Of course, I had recurrent, fleeting anxiety about whether or not I had done the alarm right this time. I also kept envisioning the alarm going off – anticipating the end of the session. Otherwise stated, I spent quite a bit of time not adequately focusing my attention on the present.

Interestingly, I noticed that much of the time that that was happening, I was also unintentionally leaning forward. My body was contributing to the anxious, future-driven feedback loop my mind was in. Breathe in… Breathe out… I sat back again, and focused on my breath, then found myself in void again, ready for auditory input.

My cousin was walking my dog, and returned toward the end of the session. His excited footsteps brought him in and out of my void. His crying did, too, but the crying was different. Instead of popping in and out like with all the other things I was hearing, the crying solidified him in my mind’s eye. Even when he stopped actually making noise, I could still see him in my blank space. I wondered what he might need, and lent him a lot of focus despite my best efforts to stay in the moment.

My guess is that the noises he uses to tell me he needs things resonate more with my innate nurturing side. I’m programmed to lend him – the creature I care for – more attention emotionally, physically, and mentally. The question that I have as a result of that is, “To what extent is that playing out in the rest of my life?”

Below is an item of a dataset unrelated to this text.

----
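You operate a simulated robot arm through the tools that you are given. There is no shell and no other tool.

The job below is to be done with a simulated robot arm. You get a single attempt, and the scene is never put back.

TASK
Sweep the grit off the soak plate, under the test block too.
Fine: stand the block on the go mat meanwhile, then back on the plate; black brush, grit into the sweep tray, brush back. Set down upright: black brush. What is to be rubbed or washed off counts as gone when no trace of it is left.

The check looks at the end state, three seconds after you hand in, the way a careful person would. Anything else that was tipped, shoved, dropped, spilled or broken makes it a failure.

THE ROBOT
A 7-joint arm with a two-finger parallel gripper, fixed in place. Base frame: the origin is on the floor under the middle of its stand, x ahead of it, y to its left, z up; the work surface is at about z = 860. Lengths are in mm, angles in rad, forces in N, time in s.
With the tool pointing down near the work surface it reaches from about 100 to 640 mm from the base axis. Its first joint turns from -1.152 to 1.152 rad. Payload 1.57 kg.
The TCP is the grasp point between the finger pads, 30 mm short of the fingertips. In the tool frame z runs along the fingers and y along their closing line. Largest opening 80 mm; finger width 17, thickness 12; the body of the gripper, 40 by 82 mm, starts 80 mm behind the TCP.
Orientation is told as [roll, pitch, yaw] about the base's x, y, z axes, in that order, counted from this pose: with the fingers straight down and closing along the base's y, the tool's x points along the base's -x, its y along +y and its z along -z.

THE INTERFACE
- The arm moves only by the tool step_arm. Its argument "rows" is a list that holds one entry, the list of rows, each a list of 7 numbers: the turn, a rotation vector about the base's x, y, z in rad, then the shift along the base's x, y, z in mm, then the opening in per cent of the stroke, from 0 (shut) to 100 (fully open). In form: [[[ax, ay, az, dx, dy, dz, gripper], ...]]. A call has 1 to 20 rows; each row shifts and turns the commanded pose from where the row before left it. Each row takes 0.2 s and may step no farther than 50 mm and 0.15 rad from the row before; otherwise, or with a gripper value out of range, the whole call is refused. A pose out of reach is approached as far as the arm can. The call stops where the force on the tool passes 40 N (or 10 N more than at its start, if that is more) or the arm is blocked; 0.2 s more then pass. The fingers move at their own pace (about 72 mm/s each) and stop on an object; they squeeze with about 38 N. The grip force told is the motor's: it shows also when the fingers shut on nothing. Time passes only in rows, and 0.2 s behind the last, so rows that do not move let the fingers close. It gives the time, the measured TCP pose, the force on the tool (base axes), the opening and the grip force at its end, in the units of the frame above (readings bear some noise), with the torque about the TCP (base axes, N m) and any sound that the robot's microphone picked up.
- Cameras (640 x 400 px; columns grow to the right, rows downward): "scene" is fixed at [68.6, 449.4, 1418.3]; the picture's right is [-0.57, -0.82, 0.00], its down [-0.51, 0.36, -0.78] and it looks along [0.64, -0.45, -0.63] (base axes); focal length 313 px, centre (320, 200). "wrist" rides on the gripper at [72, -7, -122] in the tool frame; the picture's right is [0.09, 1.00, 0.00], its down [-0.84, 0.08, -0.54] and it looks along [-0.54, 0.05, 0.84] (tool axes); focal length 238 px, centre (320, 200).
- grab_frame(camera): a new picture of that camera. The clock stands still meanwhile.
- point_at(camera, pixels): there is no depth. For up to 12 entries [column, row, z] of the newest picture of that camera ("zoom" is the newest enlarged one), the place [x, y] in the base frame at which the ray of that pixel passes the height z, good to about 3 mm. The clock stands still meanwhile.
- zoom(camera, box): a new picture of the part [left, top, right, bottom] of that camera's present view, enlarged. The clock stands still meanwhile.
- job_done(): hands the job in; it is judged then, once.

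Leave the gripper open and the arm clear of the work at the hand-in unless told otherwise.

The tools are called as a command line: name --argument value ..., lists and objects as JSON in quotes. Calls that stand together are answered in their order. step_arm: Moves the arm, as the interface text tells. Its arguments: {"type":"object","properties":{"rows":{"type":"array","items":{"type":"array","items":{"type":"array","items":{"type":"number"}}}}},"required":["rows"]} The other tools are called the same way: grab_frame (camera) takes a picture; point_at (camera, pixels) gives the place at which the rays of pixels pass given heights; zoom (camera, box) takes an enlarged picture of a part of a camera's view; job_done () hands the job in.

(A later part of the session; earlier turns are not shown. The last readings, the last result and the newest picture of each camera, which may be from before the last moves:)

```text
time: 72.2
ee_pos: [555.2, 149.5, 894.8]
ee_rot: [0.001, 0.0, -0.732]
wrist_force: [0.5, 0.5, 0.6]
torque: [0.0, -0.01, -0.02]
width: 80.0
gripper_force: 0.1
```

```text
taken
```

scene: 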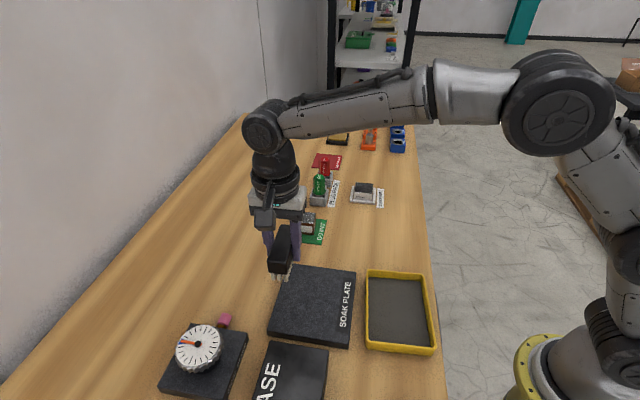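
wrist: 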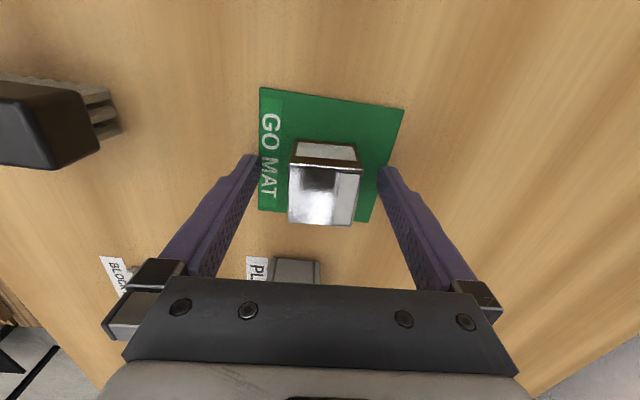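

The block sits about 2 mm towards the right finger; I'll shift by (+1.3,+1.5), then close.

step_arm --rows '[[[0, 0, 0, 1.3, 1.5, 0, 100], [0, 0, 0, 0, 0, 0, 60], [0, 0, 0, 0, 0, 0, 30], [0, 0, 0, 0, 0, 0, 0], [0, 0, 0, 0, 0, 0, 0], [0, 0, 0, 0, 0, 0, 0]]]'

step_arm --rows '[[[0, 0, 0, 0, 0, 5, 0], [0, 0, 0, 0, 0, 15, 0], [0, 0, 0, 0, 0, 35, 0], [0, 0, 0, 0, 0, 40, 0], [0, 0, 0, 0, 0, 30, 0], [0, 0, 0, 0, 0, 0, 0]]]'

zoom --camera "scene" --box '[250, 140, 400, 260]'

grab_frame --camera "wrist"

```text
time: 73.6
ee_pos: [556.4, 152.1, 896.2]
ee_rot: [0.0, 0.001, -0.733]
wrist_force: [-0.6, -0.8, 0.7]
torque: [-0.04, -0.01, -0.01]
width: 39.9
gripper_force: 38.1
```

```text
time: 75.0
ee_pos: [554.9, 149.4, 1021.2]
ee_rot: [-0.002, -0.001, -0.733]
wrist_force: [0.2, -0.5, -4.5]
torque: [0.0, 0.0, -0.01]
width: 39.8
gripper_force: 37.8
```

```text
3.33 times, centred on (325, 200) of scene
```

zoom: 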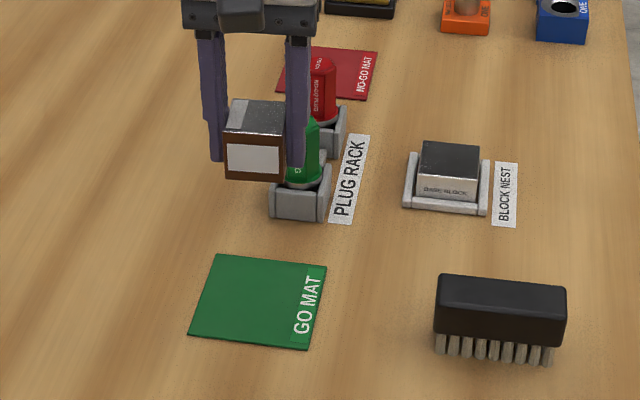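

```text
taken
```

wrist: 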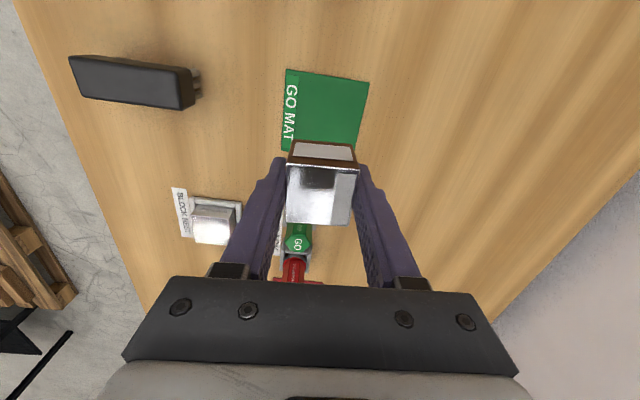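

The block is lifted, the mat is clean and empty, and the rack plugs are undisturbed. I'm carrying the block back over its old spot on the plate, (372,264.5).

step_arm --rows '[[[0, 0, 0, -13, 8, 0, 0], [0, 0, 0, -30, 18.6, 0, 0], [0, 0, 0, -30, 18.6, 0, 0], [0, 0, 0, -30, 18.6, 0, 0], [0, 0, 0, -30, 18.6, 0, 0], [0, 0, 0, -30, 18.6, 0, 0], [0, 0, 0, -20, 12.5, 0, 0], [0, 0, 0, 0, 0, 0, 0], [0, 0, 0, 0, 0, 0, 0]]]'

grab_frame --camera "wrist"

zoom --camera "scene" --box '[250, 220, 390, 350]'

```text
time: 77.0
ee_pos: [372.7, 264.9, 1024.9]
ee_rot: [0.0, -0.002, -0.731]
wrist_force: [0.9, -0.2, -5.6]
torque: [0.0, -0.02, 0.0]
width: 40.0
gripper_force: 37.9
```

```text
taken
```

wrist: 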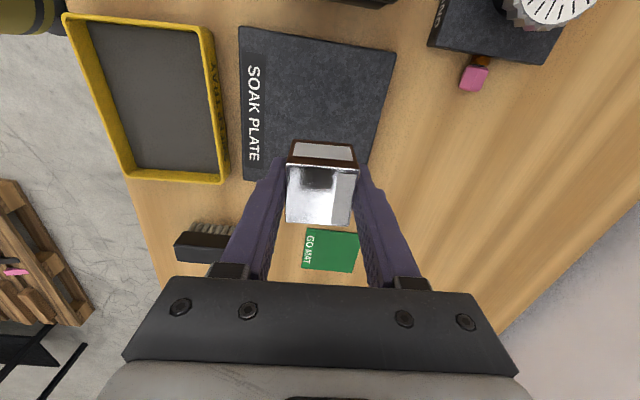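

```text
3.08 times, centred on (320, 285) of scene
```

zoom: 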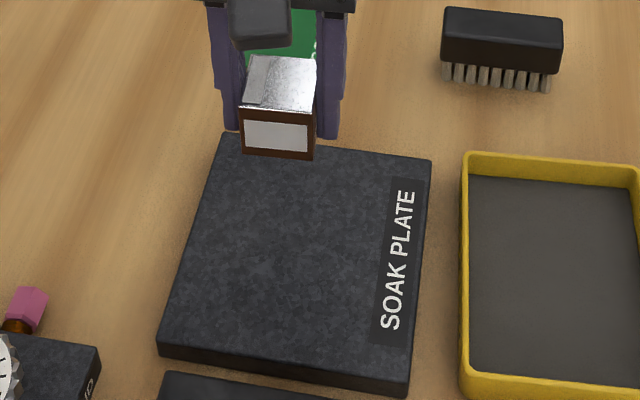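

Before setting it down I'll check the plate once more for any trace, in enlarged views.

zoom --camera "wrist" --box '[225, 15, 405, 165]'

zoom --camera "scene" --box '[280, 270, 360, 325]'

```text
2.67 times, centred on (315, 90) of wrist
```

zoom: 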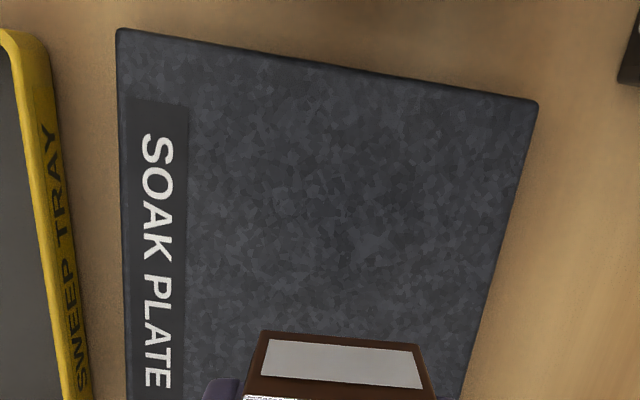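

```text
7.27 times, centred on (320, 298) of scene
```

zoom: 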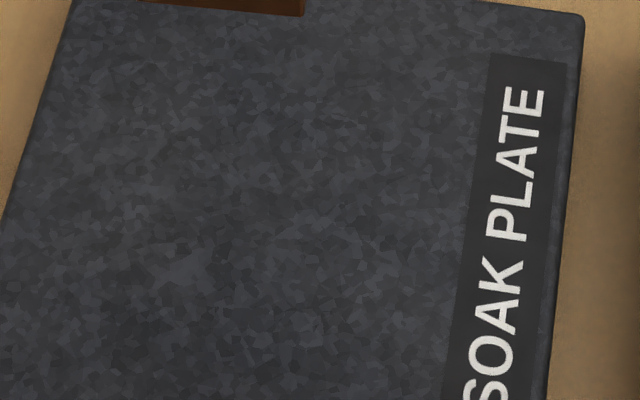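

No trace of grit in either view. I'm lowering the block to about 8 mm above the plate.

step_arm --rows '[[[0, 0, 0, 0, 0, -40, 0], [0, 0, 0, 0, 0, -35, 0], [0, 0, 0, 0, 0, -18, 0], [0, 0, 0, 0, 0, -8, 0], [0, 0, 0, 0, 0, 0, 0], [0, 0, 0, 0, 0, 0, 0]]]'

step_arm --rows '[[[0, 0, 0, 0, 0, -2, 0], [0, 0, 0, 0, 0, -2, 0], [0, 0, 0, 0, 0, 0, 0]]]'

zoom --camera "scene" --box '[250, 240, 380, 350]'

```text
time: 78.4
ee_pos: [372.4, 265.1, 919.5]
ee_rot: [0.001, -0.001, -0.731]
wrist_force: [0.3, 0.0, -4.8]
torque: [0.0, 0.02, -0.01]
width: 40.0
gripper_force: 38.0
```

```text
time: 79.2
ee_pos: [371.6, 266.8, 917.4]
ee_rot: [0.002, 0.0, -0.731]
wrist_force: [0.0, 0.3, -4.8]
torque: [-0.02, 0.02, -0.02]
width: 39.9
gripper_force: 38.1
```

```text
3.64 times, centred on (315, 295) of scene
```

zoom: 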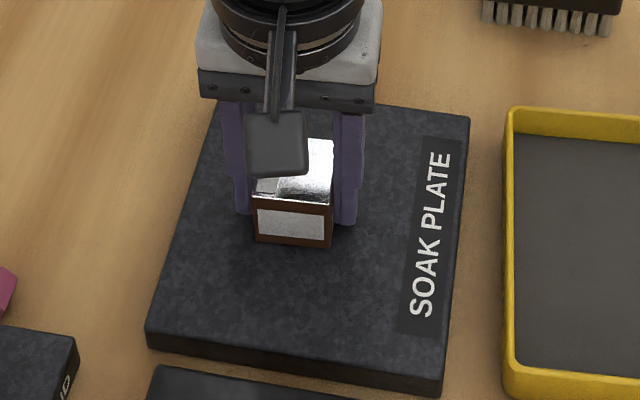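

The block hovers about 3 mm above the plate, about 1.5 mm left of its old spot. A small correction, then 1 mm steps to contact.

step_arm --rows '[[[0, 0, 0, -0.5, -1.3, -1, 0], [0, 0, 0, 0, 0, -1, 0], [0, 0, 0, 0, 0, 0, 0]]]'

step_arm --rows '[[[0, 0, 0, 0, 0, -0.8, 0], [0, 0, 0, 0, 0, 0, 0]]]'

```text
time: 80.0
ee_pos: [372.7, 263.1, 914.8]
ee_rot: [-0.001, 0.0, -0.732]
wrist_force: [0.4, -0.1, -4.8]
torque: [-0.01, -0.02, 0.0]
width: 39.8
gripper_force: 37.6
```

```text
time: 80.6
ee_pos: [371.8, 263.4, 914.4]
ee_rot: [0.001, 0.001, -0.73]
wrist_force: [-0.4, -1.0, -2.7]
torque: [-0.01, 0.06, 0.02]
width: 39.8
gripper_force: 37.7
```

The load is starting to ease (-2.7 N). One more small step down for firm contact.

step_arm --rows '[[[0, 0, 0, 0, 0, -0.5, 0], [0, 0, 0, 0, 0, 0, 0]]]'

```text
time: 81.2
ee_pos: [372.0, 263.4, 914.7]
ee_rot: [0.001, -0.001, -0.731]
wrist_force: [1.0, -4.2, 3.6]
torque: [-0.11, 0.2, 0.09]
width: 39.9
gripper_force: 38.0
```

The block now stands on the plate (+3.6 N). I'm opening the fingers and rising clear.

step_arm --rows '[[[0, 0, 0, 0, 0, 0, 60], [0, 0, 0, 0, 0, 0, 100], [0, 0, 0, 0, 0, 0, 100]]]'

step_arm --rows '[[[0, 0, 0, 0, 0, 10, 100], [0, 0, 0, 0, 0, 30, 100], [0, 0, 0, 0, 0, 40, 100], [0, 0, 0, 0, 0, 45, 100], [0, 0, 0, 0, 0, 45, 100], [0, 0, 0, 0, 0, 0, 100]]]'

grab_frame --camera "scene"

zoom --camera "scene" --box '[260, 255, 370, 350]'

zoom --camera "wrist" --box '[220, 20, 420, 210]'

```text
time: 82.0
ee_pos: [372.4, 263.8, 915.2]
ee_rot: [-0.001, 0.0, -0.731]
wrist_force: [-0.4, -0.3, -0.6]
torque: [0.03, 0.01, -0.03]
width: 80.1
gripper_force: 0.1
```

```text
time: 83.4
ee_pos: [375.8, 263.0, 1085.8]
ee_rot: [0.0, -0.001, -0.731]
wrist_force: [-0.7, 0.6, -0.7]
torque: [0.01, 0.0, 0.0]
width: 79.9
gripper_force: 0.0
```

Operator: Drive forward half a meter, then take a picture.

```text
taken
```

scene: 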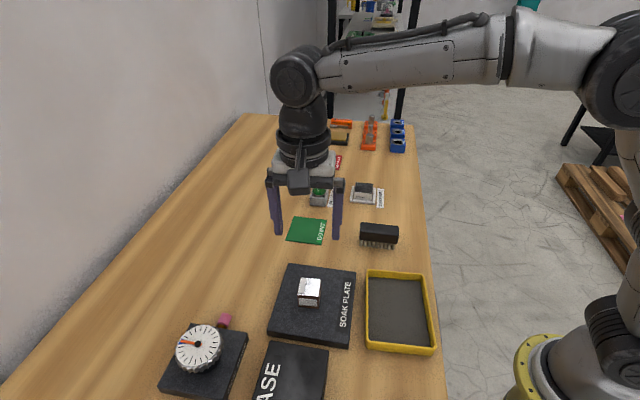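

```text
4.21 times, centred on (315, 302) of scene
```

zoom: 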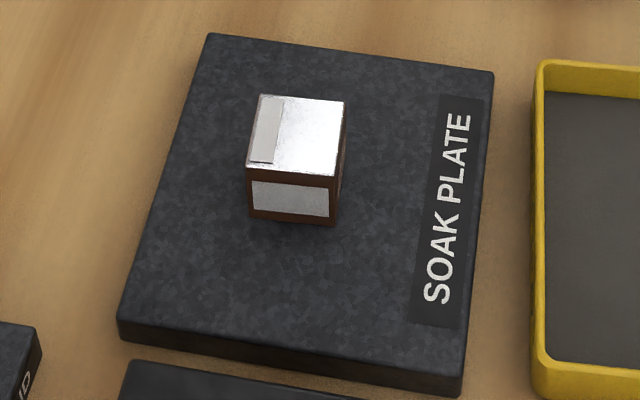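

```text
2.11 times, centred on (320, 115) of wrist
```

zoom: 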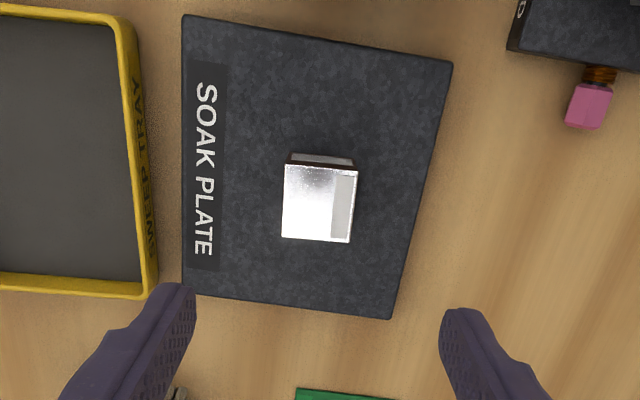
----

I don’t just mean with him. I mean, to what degree am I allowing lingering thoughts to eat up my ability to listen to the rest of the world? How much am I missing out on because I’m not living in a moment while I’m plotting for my future or dwelling on mistakes I’ve made in my past?

I guess that’s one of the points of meditation practice – answering those questions by continuously refocusing my attention on the shit going on right now. Per usual, I would prefer to have my answers right this second, but that seems to happen less and less these days, and I’m slowly coming to acknowledge the power of delayed gratification.